If, given a set of nonzero values, the ratio between the min and max is at least $\frac{1}{2}$, is this true for all other values inside the set?

Question

I haven't been able to prove this, or come up with a counterxample.

Given a set of nonzero values $A = \{a_1, a_2, ... a_n\}$, and given the hypothesis that ${\min(A)\over\max(A)}\geq\frac{1}{2}$, does the hypothesis imply that such condition is satisfied by every couple of elements $(a_i,a_j), i\neq j$?

I tried this by plugging in some numbers, and it appears to hold true, intuitively as well, but I haven't been able to generalize this yet.

Any help is highly appreciated.

Answer 1

For all $k$ you have $\min(A)\leq a_k \leq \max(A)$. If $a_1,\ldots,a_n>0$, then for all $i,j$ it holds $$\frac{a_i}{a_j} \geq \frac{\min(A)}{a_j}\geq \frac{\min(A)}{\max(A)}.$$

Answer 2

Take two distinct $a_i$ and $a_j$ from $A$. Then $a_i\ge\min(A)$ and $a_j\le\max(A)$. If $\min(A)>0$ then $a_j>0$ and $\max(A)>0$, so $\frac{1}{a_j}\ge\frac{1}{\max(A)}$. In that case $\frac{a_i}{a_j}\ge\frac{a_i}{\max(A)}\ge\frac{\min(A)}{\max(A)}$ (since we have $\frac{1}{\max(A)}>0$ and $a_i>0$). Then $\frac{a_i}{a_j}\ge\frac{1}{2}$.

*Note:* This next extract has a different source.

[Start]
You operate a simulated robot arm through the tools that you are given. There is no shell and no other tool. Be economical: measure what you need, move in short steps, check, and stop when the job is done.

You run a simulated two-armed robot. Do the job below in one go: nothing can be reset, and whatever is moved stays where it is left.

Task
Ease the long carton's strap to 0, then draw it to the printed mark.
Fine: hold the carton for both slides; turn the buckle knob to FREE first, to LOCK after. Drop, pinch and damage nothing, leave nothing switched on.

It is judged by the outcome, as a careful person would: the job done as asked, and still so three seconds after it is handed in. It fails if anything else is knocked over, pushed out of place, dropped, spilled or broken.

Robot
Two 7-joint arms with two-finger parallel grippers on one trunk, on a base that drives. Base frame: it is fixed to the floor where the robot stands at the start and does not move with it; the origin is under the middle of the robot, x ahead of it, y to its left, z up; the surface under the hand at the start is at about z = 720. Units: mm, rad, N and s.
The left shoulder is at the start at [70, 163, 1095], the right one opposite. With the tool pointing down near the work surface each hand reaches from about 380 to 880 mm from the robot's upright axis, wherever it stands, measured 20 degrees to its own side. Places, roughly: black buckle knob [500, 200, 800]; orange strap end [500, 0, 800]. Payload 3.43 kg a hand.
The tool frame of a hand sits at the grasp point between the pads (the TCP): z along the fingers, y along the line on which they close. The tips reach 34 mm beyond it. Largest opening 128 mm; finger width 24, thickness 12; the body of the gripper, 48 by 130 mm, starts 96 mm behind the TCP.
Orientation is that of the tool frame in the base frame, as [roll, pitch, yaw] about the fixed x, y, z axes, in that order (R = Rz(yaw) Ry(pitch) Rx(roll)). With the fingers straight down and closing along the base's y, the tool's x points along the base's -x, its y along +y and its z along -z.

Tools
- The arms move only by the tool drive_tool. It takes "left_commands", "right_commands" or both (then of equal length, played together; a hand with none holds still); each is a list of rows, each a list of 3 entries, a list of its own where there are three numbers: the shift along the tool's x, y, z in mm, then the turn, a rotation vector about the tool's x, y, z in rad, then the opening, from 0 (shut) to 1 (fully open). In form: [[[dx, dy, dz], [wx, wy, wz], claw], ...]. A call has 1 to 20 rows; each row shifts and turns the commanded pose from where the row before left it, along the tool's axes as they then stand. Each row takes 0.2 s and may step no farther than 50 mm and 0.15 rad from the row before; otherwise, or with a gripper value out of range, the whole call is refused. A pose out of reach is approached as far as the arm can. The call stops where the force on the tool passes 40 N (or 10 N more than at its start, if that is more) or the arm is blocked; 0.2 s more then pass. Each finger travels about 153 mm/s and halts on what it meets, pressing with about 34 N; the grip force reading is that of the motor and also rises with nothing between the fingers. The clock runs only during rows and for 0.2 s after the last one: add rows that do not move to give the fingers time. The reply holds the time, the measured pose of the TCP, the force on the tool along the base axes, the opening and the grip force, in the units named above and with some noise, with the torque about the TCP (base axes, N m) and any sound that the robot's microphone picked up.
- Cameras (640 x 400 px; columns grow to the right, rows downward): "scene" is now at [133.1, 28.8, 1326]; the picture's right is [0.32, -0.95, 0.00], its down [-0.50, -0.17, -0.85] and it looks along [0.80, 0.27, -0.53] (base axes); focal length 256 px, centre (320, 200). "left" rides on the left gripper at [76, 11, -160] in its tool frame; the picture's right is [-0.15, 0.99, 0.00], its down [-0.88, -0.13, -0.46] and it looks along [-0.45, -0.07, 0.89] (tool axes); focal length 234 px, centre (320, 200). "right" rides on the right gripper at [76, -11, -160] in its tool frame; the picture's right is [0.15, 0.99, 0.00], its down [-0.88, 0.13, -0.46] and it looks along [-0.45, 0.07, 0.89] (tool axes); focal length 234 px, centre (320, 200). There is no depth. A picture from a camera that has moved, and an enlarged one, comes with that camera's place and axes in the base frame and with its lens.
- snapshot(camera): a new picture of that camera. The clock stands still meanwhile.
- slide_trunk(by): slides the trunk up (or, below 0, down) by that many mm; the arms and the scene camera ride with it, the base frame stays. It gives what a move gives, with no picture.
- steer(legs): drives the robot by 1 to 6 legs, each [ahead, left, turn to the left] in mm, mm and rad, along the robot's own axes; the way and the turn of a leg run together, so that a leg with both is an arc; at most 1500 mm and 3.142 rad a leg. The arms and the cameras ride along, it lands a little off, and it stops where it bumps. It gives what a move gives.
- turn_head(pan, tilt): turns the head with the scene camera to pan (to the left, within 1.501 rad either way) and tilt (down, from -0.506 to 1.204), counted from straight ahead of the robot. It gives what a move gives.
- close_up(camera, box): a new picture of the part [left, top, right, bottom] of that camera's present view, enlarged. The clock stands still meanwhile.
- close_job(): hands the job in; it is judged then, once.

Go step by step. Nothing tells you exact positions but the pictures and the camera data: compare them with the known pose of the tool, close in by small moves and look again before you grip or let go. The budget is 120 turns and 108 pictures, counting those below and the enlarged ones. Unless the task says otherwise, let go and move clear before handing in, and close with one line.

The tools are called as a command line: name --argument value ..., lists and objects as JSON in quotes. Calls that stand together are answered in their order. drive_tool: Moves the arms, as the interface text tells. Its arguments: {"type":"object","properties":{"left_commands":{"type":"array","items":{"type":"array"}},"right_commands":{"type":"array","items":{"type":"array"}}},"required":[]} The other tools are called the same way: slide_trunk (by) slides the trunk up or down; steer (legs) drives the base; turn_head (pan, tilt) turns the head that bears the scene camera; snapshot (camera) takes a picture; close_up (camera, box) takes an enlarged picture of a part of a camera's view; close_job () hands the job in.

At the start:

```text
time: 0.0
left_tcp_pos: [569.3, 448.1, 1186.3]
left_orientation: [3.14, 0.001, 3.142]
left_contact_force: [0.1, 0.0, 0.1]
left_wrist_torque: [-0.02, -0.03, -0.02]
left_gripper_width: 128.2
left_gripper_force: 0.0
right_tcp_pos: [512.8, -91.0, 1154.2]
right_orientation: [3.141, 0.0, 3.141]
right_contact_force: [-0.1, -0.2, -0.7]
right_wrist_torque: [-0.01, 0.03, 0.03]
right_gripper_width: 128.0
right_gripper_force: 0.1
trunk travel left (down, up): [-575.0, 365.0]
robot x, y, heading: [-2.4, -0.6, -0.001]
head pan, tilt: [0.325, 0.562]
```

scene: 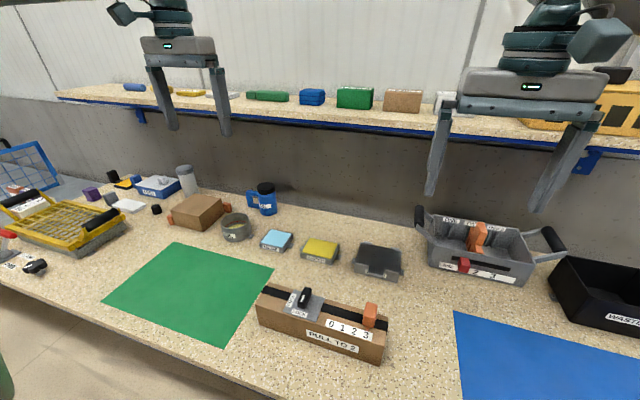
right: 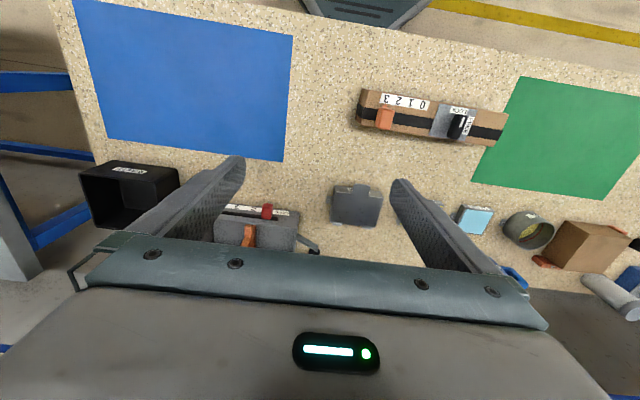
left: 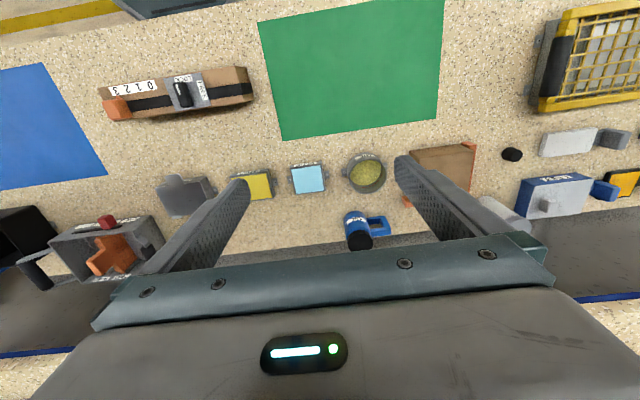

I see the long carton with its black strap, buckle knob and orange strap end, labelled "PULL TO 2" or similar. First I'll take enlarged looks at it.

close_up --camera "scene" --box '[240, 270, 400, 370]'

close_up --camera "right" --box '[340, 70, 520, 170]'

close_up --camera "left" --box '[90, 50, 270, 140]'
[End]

If $\min(A)<0$ (we can't have $\min(A)=0$ by hypothesis) then we must have $\max(A)<0$, because in other case $\frac{\min(A)}{\max(A)}<0$, which can't happen since $\frac{\min(A)}{\max(A)}\ge\frac{1}{2}$. So in this case both $a_i$ and $a_j$ are negative numbers. In fact, once we have that $\max(A)<0$ it follows from $\max(A)\ge\min(A)$ that $\frac{\min(A)}{\max(A)}\ge1$. So your set has to be just of negative numbers, but taking that into account, every set you take will satisfy the inequality. However, it's easy to see that not every pair of negative numbers satisfy it, since we could take $\frac{-1}{-3}<\frac{1}{2}$ for example. So for $\min(A)<0$ the statement is false. It would be true if we require $a_i\le a_j$ in the fraction (or equivalentyly $|a_i|\ge|a_j|$, since they have to be negative numbers), by the same argument as before.